** begin **
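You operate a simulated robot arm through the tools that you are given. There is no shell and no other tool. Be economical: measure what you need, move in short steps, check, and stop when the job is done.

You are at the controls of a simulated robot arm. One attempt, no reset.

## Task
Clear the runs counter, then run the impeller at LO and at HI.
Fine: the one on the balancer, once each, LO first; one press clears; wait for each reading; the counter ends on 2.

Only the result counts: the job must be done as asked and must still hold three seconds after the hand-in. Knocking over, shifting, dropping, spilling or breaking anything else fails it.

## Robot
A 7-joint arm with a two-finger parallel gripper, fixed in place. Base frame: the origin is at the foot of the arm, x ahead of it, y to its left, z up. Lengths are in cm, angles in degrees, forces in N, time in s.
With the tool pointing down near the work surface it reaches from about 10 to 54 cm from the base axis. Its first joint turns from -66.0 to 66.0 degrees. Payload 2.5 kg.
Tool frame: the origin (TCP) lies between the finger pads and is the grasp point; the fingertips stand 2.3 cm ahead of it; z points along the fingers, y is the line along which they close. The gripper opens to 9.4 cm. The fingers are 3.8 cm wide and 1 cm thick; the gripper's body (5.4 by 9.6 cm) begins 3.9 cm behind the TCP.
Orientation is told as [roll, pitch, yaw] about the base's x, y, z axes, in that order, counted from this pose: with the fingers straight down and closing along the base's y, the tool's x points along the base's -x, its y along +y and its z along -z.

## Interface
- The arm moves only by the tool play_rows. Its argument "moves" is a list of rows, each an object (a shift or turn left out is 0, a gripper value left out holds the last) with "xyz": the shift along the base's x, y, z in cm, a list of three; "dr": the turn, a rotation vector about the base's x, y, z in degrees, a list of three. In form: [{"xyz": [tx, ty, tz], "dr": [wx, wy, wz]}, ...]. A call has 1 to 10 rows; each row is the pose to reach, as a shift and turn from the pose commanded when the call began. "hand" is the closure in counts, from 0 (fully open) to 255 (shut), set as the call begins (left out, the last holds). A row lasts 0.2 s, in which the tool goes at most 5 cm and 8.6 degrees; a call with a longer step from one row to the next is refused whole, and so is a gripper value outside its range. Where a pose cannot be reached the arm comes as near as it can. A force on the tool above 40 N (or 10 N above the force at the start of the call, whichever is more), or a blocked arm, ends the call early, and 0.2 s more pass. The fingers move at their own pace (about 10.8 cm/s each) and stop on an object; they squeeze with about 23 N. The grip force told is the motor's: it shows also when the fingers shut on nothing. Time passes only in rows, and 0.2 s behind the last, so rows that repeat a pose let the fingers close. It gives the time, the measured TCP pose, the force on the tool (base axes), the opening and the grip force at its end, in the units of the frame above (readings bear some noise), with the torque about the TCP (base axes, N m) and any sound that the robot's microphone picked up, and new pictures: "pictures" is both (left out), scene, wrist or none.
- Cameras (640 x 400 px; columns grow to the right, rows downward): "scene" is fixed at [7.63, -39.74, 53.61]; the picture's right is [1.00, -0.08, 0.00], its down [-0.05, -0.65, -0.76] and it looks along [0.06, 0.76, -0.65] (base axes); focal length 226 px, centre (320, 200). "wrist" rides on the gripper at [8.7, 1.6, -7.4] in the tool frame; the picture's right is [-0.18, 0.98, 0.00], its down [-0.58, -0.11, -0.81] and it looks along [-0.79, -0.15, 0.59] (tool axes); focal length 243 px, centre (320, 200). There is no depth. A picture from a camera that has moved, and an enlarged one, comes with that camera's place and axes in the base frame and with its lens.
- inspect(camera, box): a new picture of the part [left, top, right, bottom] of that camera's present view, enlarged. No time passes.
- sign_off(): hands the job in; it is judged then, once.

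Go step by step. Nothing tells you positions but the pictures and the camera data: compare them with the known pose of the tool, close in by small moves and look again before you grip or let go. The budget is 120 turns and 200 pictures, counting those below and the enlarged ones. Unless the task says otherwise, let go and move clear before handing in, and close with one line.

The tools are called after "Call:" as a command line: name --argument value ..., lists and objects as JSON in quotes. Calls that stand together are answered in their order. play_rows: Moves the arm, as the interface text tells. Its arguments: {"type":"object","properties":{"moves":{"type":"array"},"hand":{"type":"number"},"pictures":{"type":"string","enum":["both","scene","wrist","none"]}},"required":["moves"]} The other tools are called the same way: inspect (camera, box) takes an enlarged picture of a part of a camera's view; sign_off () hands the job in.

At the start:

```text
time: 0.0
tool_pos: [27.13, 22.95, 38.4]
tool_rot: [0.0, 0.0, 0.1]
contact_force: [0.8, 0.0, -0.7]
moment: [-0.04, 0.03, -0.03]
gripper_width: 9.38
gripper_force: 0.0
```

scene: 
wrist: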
** end **
**Your goal**
Copy out every line of the data above, exactly as given.

**Solution to the problem**
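You operate a simulated robot arm through the tools that you are given. There is no shell and no other tool. Be economical: measure what you need, move in short steps, check, and stop when the job is done.

You are at the controls of a simulated robot arm. One attempt, no reset.

## Task
Clear the runs counter, then run the impeller at LO and at HI.
Fine: the one on the balancer, once each, LO first; one press clears; wait for each reading; the counter ends on 2.

Only the result counts: the job must be done as asked and must still hold three seconds after the hand-in. Knocking over, shifting, dropping, spilling or breaking anything else fails it.

## Robot
A 7-joint arm with a two-finger parallel gripper, fixed in place. Base frame: the origin is at the foot of the arm, x ahead of it, y to its left, z up. Lengths are in cm, angles in degrees, forces in N, time in s.
With the tool pointing down near the work surface it reaches from about 10 to 54 cm from the base axis. Its first joint turns from -66.0 to 66.0 degrees. Payload 2.5 kg.
Tool frame: the origin (TCP) lies between the finger pads and is the grasp point; the fingertips stand 2.3 cm ahead of it; z points along the fingers, y is the line along which they close. The gripper opens to 9.4 cm. The fingers are 3.8 cm wide and 1 cm thick; the gripper's body (5.4 by 9.6 cm) begins 3.9 cm behind the TCP.
Orientation is told as [roll, pitch, yaw] about the base's x, y, z axes, in that order, counted from this pose: with the fingers straight down and closing along the base's y, the tool's x points along the base's -x, its y along +y and its z along -z.

## Interface
- The arm moves only by the tool play_rows. Its argument "moves" is a list of rows, each an object (a shift or turn left out is 0, a gripper value left out holds the last) with "xyz": the shift along the base's x, y, z in cm, a list of three; "dr": the turn, a rotation vector about the base's x, y, z in degrees, a list of three. In form: [{"xyz": [tx, ty, tz], "dr": [wx, wy, wz]}, ...]. A call has 1 to 10 rows; each row is the pose to reach, as a shift and turn from the pose commanded when the call began. "hand" is the closure in counts, from 0 (fully open) to 255 (shut), set as the call begins (left out, the last holds). A row lasts 0.2 s, in which the tool goes at most 5 cm and 8.6 degrees; a call with a longer step from one row to the next is refused whole, and so is a gripper value outside its range. Where a pose cannot be reached the arm comes as near as it can. A force on the tool above 40 N (or 10 N above the force at the start of the call, whichever is more), or a blocked arm, ends the call early, and 0.2 s more pass. The fingers move at their own pace (about 10.8 cm/s each) and stop on an object; they squeeze with about 23 N. The grip force told is the motor's: it shows also when the fingers shut on nothing. Time passes only in rows, and 0.2 s behind the last, so rows that repeat a pose let the fingers close. It gives the time, the measured TCP pose, the force on the tool (base axes), the opening and the grip force at its end, in the units of the frame above (readings bear some noise), with the torque about the TCP (base axes, N m) and any sound that the robot's microphone picked up, and new pictures: "pictures" is both (left out), scene, wrist or none.
- Cameras (640 x 400 px; columns grow to the right, rows downward): "scene" is fixed at [7.63, -39.74, 53.61]; the picture's right is [1.00, -0.08, 0.00], its down [-0.05, -0.65, -0.76] and it looks along [0.06, 0.76, -0.65] (base axes); focal length 226 px, centre (320, 200). "wrist" rides on the gripper at [8.7, 1.6, -7.4] in the tool frame; the picture's right is [-0.18, 0.98, 0.00], its down [-0.58, -0.11, -0.81] and it looks along [-0.79, -0.15, 0.59] (tool axes); focal length 243 px, centre (320, 200). There is no depth. A picture from a camera that has moved, and an enlarged one, comes with that camera's place and axes in the base frame and with its lens.
- inspect(camera, box): a new picture of the part [left, top, right, bottom] of that camera's present view, enlarged. No time passes.
- sign_off(): hands the job in; it is judged then, once.

Go step by step. Nothing tells you positions but the pictures and the camera data: compare them with the known pose of the tool, close in by small moves and look again before you grip or let go. The budget is 120 turns and 200 pictures, counting those below and the enlarged ones. Unless the task says otherwise, let go and move clear before handing in, and close with one line.

The tools are called after "Call:" as a command line: name --argument value ..., lists and objects as JSON in quotes. Calls that stand together are answered in their order. play_rows: Moves the arm, as the interface text tells. Its arguments: {"type":"object","properties":{"moves":{"type":"array"},"hand":{"type":"number"},"pictures":{"type":"string","enum":["both","scene","wrist","none"]}},"required":["moves"]} The other tools are called the same way: inspect (camera, box) takes an enlarged picture of a part of a camera's view; sign_off () hands the job in.

At the start:

```text
time: 0.0
tool_pos: [27.13, 22.95, 38.4]
tool_rot: [0.0, 0.0, 0.1]
contact_force: [0.8, 0.0, -0.7]
moment: [-0.04, 0.03, -0.03]
gripper_width: 9.38
gripper_force: 0.0
```

scene: 
wrist: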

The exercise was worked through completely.